Organizing interactive seminars on sustainable humanitarian aid
Current events demonstrate that the sector is looking for answers and seeks to organize urgently to contend with a lack of anticipation. Between 2010 and 2013, many publications have reported doubts about the future of the humanitarian sector and the effectiveness of aid. To try to provide answers and solutions, the Red Cross Fund plans to organize interactive research seminars on sustainable humanitarian aid in the target countries (Burkina Faso, , Côte d'Ivoire, Mali, Senegal, Haiti and Laos) starting in November 2014. These seminars, deliberately planned on a small scale, and in French, are aimed to initiate and foster a direct and local dialogue between players, beneficiaries and researchers of the humanitarian sector. They will also promote the differentiation between international humanitarian action, development policies and local charitable projects. To do this, and to ensure that humanitarian aid is as effective as possible, they question the concepts, strategies and humanitarian impacts at the junction of outlooks, disciplines and experiences.
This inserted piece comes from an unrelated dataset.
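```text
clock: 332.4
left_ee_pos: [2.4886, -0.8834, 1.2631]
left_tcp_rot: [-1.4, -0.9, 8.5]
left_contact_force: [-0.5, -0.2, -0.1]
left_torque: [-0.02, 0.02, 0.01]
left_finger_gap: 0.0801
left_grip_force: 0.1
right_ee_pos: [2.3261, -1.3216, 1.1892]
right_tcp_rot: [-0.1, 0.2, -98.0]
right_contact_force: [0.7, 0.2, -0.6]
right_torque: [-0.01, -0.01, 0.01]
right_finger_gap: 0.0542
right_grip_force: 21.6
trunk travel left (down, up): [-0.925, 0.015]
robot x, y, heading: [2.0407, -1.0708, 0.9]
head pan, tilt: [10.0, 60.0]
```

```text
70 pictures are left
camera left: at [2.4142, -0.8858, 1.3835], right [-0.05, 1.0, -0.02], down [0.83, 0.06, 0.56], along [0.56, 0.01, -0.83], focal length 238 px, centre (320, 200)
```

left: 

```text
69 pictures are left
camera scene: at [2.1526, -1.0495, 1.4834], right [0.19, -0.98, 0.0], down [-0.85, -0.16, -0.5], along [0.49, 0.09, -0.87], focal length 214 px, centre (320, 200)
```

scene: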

The seminar scheduled in November 2014, in Dakar, Senegal, is entitled "Humanitarian Transition and Ethics: Outlook and prospects".
Rethinking humanitarian issues for more effective aid
The Veolia Foundation is supporting the approach of the French Red Cross Fund because it responds to its own commitment to coordinating humanitarian action and development policies by joint planning and cooperation between private and public, national and international players.